# [Problem set]
**A)** Repeat the span of the document section whose first words are "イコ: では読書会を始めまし" and whose last words are "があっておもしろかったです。".
**B)** Produce the text that comes next in the document section.

# [Document section]

>> BEGIN

イコ: では読書会を始めましょう。はじめにこの作品ですが、たくさん訳があります。参考までにどの訳で読まれたか教えてください。(それか原文?)

小野寺: 新潮文庫です。

イコ: 自分は、はじめは新潮の高見浩訳。その後ネットに転がってる訳を3つ,4つくらい読みました。けっこうニュアンスの違いがあっておもしろかったです。

緑川: 申し訳ないです。今、ネットで読んでます。

イコ: 了解です。

る: 私は新潮の大久保訳、古いのかな?

イコ: 新潮でも訳者が数人いるようですね。小野寺さんは魚の表紙の短編集(全短編1)ですか?

小野寺: そうですね。

イコ: ありがとです。訳の違いもところどころ踏まえながら話ができたらと思います。じゃあまず、この作品を読まれた感想をみなさん好きなように書いてください。

6: こんばんは。いまから参加します。

小野寺: まあ、ふつうに倦怠期の男女が交合するかどうかで迷っている話に思えましたが、そうじゃあないかもしれないという疑問もあります。

イコ: 自分は志賀直哉が好きなんですが、ヘミングウェイの短編が好きな理由と、志賀直哉が好きな理由が、似通っていることに気付きました。叙述を頼りにいくらでも想像ができるところです。

6: ヘミングウェイ、おそらく中学生の頃にぱらっと読んだぐらいでした。はじめてに近い読書でしたがここまで省筆されていることにまずは驚きました。列車を待つまでのわずかな時間の中で、白い象のような山並みを眺めながらこれからについて語るという構図は、ロマンティックでした。ただ、書き込みが多い小説の方が自分としては肌に合っているので、ここまでの省きかたがいいんだろうかという点で疑問であり、同時に問題的だと思いました。書かれていないことを推測するということはあまり好きではないので、あくまでも書かれていることに注目して読みたいと思いました。

>> END

# [Supplied material]
>> BEGIN

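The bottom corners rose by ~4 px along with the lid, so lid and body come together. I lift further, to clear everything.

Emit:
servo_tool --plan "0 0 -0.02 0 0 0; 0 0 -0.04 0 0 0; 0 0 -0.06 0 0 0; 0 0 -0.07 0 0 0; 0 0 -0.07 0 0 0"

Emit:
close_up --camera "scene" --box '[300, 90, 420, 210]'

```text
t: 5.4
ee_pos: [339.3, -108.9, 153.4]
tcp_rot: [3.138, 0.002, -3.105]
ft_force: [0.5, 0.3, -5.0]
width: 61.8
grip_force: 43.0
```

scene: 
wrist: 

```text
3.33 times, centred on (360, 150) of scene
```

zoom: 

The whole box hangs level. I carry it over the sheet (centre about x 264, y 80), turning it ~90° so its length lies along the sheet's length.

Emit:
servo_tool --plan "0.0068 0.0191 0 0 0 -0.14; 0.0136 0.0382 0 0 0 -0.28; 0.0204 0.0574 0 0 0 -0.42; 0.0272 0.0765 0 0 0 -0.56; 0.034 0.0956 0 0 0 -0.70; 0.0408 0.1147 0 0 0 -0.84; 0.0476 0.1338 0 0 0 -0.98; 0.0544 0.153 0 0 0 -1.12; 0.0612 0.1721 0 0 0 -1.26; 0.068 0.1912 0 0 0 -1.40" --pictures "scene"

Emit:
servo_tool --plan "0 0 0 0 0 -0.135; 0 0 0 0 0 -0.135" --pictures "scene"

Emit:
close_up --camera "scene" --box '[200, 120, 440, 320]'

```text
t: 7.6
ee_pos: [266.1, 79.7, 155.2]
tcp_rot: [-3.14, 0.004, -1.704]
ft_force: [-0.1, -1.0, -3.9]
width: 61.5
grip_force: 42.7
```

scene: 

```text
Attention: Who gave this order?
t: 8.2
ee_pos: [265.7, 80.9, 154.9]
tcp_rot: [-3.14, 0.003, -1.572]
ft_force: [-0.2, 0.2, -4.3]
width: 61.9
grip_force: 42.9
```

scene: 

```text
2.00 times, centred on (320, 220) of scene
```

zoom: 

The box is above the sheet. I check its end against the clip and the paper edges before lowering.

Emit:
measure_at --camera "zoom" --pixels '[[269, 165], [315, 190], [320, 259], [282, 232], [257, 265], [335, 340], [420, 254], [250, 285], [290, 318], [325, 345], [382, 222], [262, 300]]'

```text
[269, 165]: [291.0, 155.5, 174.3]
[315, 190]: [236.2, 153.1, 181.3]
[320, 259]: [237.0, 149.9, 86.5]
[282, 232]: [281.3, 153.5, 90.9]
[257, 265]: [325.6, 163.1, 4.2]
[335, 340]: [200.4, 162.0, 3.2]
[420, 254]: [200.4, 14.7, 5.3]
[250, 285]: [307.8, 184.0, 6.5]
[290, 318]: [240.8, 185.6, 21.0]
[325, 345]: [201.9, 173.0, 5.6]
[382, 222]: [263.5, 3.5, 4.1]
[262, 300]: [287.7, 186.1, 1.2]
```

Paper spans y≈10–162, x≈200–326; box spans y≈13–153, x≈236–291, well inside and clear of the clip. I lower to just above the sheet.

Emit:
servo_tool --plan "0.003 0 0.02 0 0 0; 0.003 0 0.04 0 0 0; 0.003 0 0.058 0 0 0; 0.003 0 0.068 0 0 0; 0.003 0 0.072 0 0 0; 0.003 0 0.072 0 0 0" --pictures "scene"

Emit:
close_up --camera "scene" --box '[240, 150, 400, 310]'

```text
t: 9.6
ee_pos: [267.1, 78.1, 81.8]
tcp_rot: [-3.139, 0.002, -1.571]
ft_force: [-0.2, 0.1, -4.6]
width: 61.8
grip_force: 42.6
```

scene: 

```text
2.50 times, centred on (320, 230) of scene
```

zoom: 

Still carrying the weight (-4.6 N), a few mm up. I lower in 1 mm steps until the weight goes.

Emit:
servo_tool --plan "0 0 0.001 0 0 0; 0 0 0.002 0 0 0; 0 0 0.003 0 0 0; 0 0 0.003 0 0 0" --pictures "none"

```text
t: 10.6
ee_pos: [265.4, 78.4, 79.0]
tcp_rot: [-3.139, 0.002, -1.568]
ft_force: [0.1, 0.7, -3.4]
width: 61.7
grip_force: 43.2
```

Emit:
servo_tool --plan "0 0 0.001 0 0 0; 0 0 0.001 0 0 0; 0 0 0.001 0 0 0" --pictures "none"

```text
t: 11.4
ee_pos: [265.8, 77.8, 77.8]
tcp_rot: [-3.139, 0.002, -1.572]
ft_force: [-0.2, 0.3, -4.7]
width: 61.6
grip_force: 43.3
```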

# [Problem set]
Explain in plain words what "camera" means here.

>> END

# [Responses for each task]
**A)**
イコ: では読書会を始めましょう。はじめにこの作品ですが、たくさん訳があります。参考までにどの訳で読まれたか教えてください。(それか原文?)

小野寺: 新潮文庫です。

イコ: 自分は、はじめは新潮の高見浩訳。その後ネットに転がってる訳を3つ,4つくらい読みました。けっこうニュアンスの違いがあっておもしろかったです。

**B)**
イコ: ヘミングウェイは「氷山の理論」と呼ばれるものを述べています。氷山の動きは、海面に出ている8分の1しか分からない、言葉で表現しているのは全体の8分の1にすぎなくても、作家が主題を熟知していれば、自然と8分の7についても思いがふくらんでいくだろう、というようなことを言ってるんですが、この作品はまさにそうだと思いました。(たしかこれを書いたときはまだ表明してなかったと思うけど、そういう態度でヘミングウェイは書き続けていたんだと思う)

小野寺: ううん、私も珍しく6さんに近い感想を抱きました。最近、読んでいる作品とあまりに隔たりがあるので。

緑川: 登場人物に入り込みづらいかな。最初、何の話をしているのか分からなかったというのもありますけど、なんというか、2人の会話を脇で聞いているような感じです。

イコ: 入りづらいですよね。何の話をしてるんだ? と考えてしまう。でも何か引っかかりがあって、何度も読んでいくと、どんどん視界がひらけていく。言葉のひとつひとつにきちんと意味があって、登場人物の思いがこめられているのが分かるようになってくる。

緑川: だから、べたべたした感じはしないですね。とてもクール。

イコ: 同感です。登場人物の主観が排されていますよね。「何々だと思った」とかも一切書かない。

緑川: あぁ、内面描写が避けられてるんだ。

イコ: 小野寺さんが交合とおっしゃいましたが、これは堕胎をめぐる会話だと思うんですね。中絶の手術をするようにすすめる男(American)と、それをできれば拒否したい少女(girl)。

小野寺: ああ、そういうことでしたか(笑)

る: 最初この話を読んだときなんの話か分からなかったです。ただ一読者として、なにか意味づけをしながら読むことを強制させる、というかそのようなことを可能にさせる文章だと思いました。

(最初に読んだときの感想)

 この二人はおそらく若い男女であり、そして恋人か何かであって何らか問題を抱えている。男が女のスイッチを入れる(怒らせる)シーンが2つあるのだけどその両方が比喩に関することである。

 そのことから二人はなにか文芸創作に関わる仕事をしているのではないか?

 では手術とはなにか?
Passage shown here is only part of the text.